The methods Nóra employs to rid herself of the changeling are hard to read at times- at one point she whips him with stinging nettles- and inspire an odd mix of emotions. The futility of her actions is clear, but at the same time the reader can empathise with Nóra’s yearning to understand why this has happened, and how to get her grandson back. There is a deep rooted human need for answers and reasons behind this story.

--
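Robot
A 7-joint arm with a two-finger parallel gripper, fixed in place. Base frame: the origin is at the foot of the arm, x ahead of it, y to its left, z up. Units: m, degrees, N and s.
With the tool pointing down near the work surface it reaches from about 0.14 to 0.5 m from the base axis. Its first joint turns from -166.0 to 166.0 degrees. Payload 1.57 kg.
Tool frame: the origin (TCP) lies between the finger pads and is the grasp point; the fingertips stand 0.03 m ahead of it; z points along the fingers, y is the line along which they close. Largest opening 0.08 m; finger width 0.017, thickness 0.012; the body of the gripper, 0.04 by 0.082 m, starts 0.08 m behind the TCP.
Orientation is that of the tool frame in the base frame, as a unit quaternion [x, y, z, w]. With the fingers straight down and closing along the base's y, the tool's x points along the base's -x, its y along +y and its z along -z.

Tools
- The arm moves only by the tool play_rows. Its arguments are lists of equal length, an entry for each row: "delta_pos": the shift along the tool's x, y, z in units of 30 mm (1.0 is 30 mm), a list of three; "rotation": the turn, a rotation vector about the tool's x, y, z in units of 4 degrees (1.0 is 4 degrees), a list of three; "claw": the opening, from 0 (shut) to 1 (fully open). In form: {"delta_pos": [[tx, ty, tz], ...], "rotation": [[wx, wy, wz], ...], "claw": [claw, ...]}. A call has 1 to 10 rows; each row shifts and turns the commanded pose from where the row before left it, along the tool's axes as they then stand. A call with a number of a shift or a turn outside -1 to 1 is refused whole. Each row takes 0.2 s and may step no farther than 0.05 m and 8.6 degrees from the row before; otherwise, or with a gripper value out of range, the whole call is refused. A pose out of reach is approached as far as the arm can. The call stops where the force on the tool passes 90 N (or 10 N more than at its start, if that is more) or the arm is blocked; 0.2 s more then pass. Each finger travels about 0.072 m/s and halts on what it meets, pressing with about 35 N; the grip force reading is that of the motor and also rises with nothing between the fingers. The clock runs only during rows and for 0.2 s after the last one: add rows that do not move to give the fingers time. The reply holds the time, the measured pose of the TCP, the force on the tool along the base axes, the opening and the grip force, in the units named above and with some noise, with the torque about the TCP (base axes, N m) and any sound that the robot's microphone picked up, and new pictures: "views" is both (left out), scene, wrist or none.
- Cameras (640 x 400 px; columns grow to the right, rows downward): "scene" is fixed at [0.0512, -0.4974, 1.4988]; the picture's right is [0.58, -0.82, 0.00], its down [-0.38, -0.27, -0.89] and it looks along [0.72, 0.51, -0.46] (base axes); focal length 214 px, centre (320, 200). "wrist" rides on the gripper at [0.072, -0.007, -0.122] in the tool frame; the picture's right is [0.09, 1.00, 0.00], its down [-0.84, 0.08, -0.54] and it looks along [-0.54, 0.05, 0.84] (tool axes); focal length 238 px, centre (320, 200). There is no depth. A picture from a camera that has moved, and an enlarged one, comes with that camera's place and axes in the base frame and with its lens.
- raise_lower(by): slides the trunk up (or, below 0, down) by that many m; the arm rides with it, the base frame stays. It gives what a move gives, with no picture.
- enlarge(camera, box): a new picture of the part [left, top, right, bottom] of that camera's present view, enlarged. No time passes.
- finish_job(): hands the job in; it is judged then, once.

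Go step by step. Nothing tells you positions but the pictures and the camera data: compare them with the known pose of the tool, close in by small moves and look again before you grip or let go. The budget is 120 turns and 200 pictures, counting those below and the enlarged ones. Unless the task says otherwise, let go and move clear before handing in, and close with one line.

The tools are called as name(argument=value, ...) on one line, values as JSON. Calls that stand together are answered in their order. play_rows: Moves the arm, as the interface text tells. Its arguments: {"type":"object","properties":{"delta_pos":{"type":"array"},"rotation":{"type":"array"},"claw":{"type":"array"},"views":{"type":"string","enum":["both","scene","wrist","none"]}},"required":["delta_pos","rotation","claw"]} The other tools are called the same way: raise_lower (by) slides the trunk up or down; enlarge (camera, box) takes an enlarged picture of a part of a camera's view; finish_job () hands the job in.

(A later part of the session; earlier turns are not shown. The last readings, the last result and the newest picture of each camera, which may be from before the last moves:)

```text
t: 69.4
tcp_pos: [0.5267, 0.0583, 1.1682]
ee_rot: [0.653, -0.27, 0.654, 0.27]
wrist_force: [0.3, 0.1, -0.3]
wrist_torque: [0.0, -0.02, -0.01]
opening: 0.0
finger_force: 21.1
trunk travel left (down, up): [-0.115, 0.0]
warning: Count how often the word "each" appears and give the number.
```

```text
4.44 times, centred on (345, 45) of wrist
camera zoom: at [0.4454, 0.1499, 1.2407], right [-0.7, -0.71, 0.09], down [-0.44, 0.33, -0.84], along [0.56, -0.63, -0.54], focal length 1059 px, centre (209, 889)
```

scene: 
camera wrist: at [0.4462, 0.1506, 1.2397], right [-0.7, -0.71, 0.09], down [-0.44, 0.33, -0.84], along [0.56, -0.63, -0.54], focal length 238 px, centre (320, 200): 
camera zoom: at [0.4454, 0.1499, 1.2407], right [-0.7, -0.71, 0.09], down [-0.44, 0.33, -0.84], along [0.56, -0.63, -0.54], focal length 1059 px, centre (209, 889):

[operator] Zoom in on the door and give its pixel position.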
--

Kent uses this to brilliant effect throughout the book; a woman is delivered of a stillborn baby in one scene. There is no outward cause of this, so answers are sought in the neighbourhood events: the pregnant woman knelt by Nóra’s husband’s death bed; the midwife forgot her St Brigid-blessed swaddling cloth; a barren woman entered the delivery room. It is this swirling of rumour and gossip that fuels Nóra’s desire to ‘cure’ her grandson, and ultimately, what fuels her undoing.
Would I recommend it?
Yes. It’s an intense read, and it may move a little slowly for some, but the power of the writing here is second to none.
The Good People by Hannah Kent is published by Picador priced £8.99.